## Work instructions
Output the full listing below exactly as it reads, and skip anything that is a picture. Put each line that is not blank into a JSON list as a string.

## Given information
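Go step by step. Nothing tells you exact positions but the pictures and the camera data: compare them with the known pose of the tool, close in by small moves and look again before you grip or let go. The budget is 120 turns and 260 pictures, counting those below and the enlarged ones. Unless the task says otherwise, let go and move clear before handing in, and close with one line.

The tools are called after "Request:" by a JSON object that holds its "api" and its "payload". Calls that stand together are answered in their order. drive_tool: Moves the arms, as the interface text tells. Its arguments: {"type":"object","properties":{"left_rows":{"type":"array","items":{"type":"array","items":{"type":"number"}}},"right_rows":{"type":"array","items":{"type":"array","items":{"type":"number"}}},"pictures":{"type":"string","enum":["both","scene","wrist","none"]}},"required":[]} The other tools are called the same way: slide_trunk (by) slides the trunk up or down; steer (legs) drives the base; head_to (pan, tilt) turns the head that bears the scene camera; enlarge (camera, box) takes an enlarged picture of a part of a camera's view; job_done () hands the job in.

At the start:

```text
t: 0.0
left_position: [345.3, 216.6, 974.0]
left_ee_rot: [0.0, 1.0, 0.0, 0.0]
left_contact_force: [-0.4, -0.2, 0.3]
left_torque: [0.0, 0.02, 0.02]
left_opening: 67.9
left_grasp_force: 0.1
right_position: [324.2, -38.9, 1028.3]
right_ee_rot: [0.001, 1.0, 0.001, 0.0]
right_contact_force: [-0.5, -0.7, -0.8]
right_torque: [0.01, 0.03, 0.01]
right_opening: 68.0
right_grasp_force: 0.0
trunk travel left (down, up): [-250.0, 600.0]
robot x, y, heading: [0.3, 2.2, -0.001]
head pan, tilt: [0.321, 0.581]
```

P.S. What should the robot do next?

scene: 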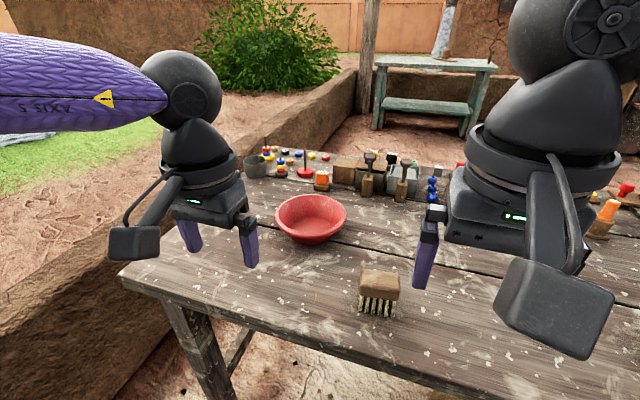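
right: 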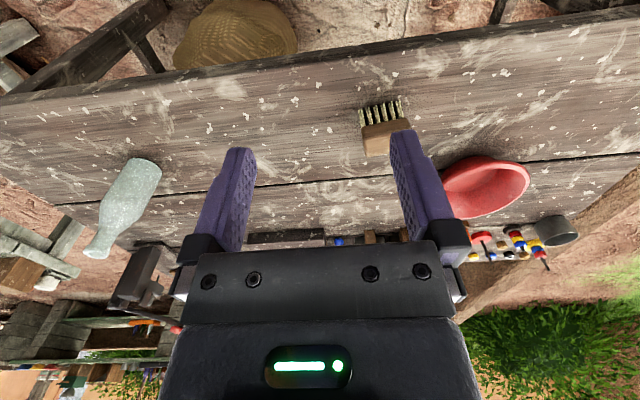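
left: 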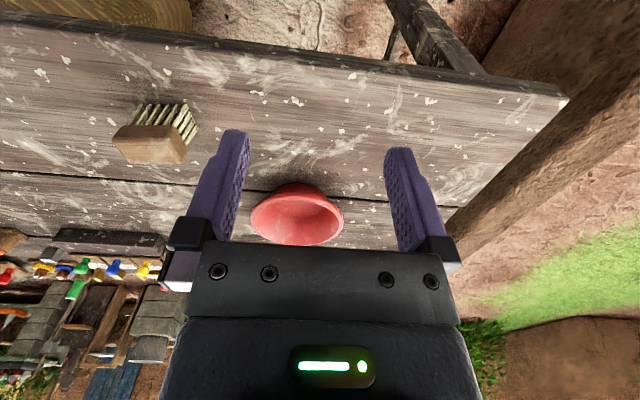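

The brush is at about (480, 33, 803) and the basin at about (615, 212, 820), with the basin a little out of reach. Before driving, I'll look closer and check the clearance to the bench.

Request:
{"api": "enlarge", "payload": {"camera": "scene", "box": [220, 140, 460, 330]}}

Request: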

## Reply to the exercise
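[
  "Go step by step. Nothing tells you exact positions but the pictures and the camera data: compare them with the known pose of the tool, close in by small moves and look again before you grip or let go. The budget is 120 turns and 260 pictures, counting those below and the enlarged ones. Unless the task says otherwise, let go and move clear before handing in, and close with one line.",
  "The tools are called after \"Request:\" by a JSON object that holds its \"api\" and its \"payload\". Calls that stand together are answered in their order. drive_tool: Moves the arms, as the interface text tells. Its arguments: {\"type\":\"object\",\"properties\":{\"left_rows\":{\"type\":\"array\",\"items\":{\"type\":\"array\",\"items\":{\"type\":\"number\"}}},\"right_rows\":{\"type\":\"array\",\"items\":{\"type\":\"array\",\"items\":{\"type\":\"number\"}}},\"pictures\":{\"type\":\"string\",\"enum\":[\"both\",\"scene\",\"wrist\",\"none\"]}},\"required\":[]} The other tools are called the same way: slide_trunk (by) slides the trunk up or down; steer (legs) drives the base; head_to (pan, tilt) turns the head that bears the scene camera; enlarge (camera, box) takes an enlarged picture of a part of a camera's view; job_done () hands the job in.",
  "At the start:",
  "```text",
  "t: 0.0",
  "left_position: [345.3, 216.6, 974.0]",
  "left_ee_rot: [0.0, 1.0, 0.0, 0.0]",
  "left_contact_force: [-0.4, -0.2, 0.3]",
  "left_torque: [0.0, 0.02, 0.02]",
  "left_opening: 67.9",
  "left_grasp_force: 0.1",
  "right_position: [324.2, -38.9, 1028.3]",
  "right_ee_rot: [0.001, 1.0, 0.001, 0.0]",
  "right_contact_force: [-0.5, -0.7, -0.8]",
  "right_torque: [0.01, 0.03, 0.01]",
  "right_opening: 68.0",
  "right_grasp_force: 0.0",
  "trunk travel left (down, up): [-250.0, 600.0]",
  "robot x, y, heading: [0.3, 2.2, -0.001]",
  "head pan, tilt: [0.321, 0.581]",
  "```",
  "P.S. What should the robot do next?",
  "scene: ",
  "right: ",
  "left: ",
  "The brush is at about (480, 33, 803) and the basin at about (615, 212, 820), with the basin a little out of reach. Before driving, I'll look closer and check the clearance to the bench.",
  "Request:",
  "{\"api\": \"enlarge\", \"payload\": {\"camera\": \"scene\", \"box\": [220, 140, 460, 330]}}",
  "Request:"
]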